** begin RAW DATA **

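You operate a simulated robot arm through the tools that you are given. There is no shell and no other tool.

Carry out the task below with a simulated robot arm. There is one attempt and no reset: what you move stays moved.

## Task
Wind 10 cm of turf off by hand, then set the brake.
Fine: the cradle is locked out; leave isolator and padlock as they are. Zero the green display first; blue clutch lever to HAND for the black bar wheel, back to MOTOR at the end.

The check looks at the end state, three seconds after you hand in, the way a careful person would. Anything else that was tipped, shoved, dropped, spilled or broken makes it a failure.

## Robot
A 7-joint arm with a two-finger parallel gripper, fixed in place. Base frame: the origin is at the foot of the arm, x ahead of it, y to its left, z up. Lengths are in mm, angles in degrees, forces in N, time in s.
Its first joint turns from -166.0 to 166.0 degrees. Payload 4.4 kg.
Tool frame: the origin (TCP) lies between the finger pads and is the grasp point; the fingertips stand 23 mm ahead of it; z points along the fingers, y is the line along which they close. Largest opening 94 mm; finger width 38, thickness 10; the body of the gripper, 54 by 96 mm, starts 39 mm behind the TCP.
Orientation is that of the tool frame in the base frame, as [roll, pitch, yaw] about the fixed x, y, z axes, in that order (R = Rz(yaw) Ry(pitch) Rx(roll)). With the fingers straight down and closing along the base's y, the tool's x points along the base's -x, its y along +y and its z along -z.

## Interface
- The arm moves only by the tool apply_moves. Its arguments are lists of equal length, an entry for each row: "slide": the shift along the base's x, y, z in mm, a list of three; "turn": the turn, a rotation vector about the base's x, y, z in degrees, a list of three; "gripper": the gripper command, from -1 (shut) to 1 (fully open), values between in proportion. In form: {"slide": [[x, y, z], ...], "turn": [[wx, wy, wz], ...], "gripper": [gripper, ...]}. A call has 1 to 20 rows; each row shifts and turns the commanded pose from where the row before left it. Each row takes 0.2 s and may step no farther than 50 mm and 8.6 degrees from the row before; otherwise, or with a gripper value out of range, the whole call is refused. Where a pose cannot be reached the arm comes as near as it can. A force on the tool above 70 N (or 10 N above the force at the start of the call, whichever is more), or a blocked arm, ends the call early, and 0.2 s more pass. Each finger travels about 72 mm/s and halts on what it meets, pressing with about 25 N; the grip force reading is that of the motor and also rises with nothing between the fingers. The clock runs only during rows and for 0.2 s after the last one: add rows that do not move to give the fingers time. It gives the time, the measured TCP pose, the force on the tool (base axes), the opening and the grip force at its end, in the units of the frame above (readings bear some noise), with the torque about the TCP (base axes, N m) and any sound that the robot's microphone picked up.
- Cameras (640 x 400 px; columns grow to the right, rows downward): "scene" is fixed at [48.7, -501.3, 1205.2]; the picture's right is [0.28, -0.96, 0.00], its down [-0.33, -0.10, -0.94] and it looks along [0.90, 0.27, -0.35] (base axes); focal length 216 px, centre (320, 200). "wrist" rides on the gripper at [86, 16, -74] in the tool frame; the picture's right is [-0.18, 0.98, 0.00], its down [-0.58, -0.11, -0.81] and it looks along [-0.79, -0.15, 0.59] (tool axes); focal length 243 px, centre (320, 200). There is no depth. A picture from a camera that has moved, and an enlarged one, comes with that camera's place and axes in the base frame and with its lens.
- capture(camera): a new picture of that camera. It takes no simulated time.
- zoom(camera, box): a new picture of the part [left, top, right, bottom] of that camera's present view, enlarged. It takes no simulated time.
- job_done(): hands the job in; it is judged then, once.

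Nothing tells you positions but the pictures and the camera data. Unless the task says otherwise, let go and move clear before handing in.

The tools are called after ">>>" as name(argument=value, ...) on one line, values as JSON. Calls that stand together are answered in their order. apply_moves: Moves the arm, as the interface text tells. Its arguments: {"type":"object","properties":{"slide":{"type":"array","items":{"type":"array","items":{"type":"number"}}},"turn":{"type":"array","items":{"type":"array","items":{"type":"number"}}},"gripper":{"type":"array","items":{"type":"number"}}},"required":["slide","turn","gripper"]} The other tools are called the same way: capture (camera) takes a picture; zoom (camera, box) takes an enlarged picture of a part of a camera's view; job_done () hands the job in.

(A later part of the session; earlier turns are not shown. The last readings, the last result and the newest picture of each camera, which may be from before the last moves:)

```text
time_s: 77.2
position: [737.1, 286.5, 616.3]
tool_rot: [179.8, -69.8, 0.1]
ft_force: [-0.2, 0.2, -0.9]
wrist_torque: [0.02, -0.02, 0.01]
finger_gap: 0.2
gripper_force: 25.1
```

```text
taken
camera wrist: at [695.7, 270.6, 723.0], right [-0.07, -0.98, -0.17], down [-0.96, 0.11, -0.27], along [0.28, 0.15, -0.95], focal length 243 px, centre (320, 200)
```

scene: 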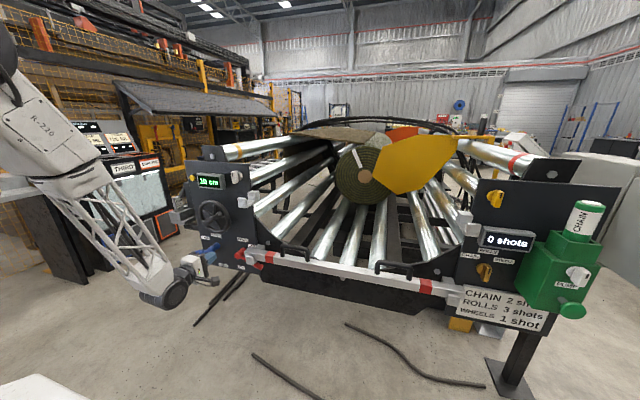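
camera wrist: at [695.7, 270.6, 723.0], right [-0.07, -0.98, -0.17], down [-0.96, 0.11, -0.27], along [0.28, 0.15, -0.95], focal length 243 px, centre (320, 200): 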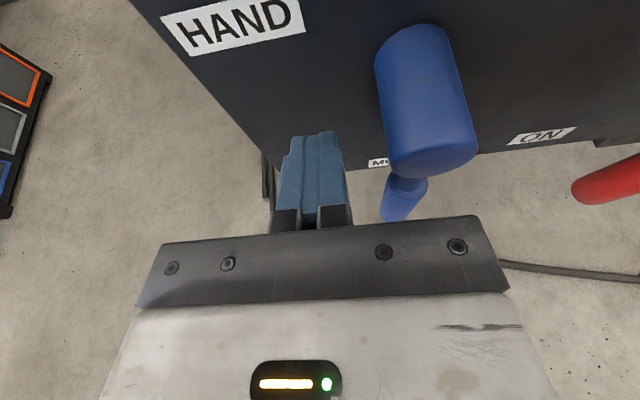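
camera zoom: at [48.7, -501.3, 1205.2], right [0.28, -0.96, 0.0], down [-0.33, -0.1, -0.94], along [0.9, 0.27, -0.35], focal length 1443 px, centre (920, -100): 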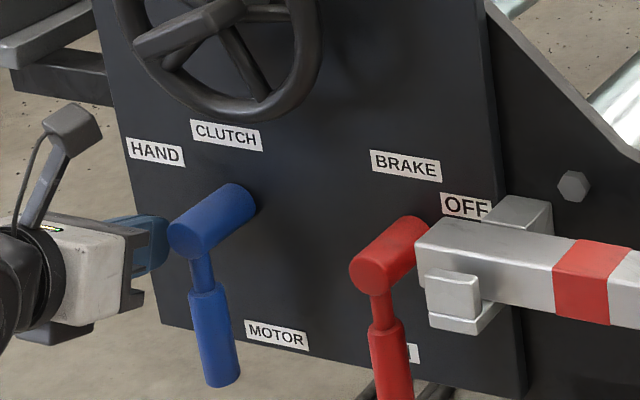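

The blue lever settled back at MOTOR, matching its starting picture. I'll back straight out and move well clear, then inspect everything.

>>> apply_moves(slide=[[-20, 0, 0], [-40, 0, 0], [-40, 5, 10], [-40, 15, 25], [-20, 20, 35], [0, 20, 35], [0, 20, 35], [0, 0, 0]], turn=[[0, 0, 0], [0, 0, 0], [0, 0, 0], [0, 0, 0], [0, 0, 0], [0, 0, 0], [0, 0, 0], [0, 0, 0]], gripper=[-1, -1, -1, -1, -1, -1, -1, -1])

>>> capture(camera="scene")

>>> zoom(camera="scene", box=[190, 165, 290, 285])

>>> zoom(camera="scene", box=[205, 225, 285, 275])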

** end RAW DATA **
** begin DOCUMENT PASSAGE **

Thursday, March 20, 2014

Wayne or Eastwood? Why Do Culture Elitists Love One and Despise the Other?

At some point, the natural laws of the cosmos dictated that John Wayne and Clint Eastwood could never appear in a movie together.  Indeed they seemed to come from two separate universes entirely to rival each other in heroics without either seeming to acknowledge the other.

Generations grew up seeing Wayne and Eastwood as archetypes of the American man, both here and abroad.  Cultural elitists originally hated both of them as ultramasculine formula characters repeating in movie after movie.  Only now has Eastwood been grudgingly acknowledged, like Johnny Cash in music, as an authentic expression of American art.  Partly because Eastwood's characters, like Cash's actual life, have all too human flaws that they eventually overcome.  And this, despite a world around them that seems hopelessly degenerate.

Eastwood's characters were usually realists who accepted the bleakness of the world around them, but did not give up on their own duty.  In The Outlaw Josie Wales, that duty was simple avenging the raid of rogue Union guerrillas who destroyed his home and family, then tricked his Confederate unit into marching into a massacre.  In his most recent masterpiece, Gran Torino, his character befriends and defends honest Asian immigrants from the seemingly inescapable doom of violence plagued modern Detroit.

The men he portrayed could do terrible things, even though always working toward some form of good. In The Good, The Bad, and The Ugly, he abandons a protagonist to what he assumes will be a fairly horrible and slow death in the desert.  Tuco Ramirez, however, survives and inflicts similar torment on Eastwood's unnamed character.  

Elitist culture accepts Clint Eastwood's anti-hero, but despises the John Wayne idealist. Upon examination, one has to wonder why.

John Wayne represents idealism and optimism in most of his movies.  Although hardly a Democrat, he personified the kind of spirit underlying the Franklin Roosevelt and Harry Truman presidencies.  

Wayne's movies featured powerful women, much more often than Eastwood's.  In Big Jake, he has to cooperate with his estranged wife, played by Maureen O'Hara.  His best film by far, The Shootist, puts him opposite of a strong willed Lauren Bacall.  Bacall's character runs a boarding house and initially fears the influence of a gunfighter on her son.  The Sons of Katie Elder successfully makes a powerful and almost controlling figure out of the main characters' dead mother.  Probably the toughest female that a Wayne character had to confront was Mattie Ross in True Grit. Wayne plays Rooster Cogburn who is employed by the teenaged Mattie to gain revenge for the murder of her father.

Also, Wayne's films took care to portray both Mexicans and Indians as complex characters instead of two dimensional caricatures, at least relative to other films of the time.  Wayne had great respect for both cultures.

** end DOCUMENT PASSAGE **

**TASK REQUIREMENTS**
A: Give back, word for word, only the lines above from the line holding "- zoom(camera, box): a" to the line holding "Nothing tells you", both included. Use a Markdown table whose columns are Nr (a running number) and Value (the line), and skip blank lines.
B: Extend the document passage, starting right after its last sentence.

**ANSWERS**
A:
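| Nr | Value |
|---|---|
| 1 | - zoom(camera, box): a new picture of the part [left, top, right, bottom] of that camera's present view, enlarged. It takes no simulated time. |
| 2 | - job_done(): hands the job in; it is judged then, once. |
| 3 | Nothing tells you positions but the pictures and the camera data. Unless the task says otherwise, let go and move clear before handing in. |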

B:
One of the strong connecting themes running through many of Wayne's movies is a strong aversion to bullying and an almost unfailing duty to protect and build up the underdog.  Another one of Wayne's greatest films, The Man Who Shot Liberty Valance, posits him opposite James Stewart.  Wayne's roughneck frontiersman teaches, protects, and cajoles Stewart's cultivated eastern character into adapting to the reality of the Wild West.  Liberty Valance, one of the most odious characters ever put on film, makes Stewart's character a target of intimidation.  With Wayne's help, Stewart's character not only overcomes Valance, but brings civil society to the territory.

That is a microcosm of most John Wayne movies.  In his realm the world, if not good at the time, has the potential to be.  Wayne's characters take on the hard duty of bringing that world into being.  Usually, Wayne himself loses out in some way.  In The Man Who Shot Liberty Valance, he loses his love.  In The Shootist, he loses his life.  

Wayne's movie world has strong women, respects other cultures, and sees evil as something that can be ultimately defeated.  In Eastwood movies the world is inherently evil, but man's duty is to try to do good anyway.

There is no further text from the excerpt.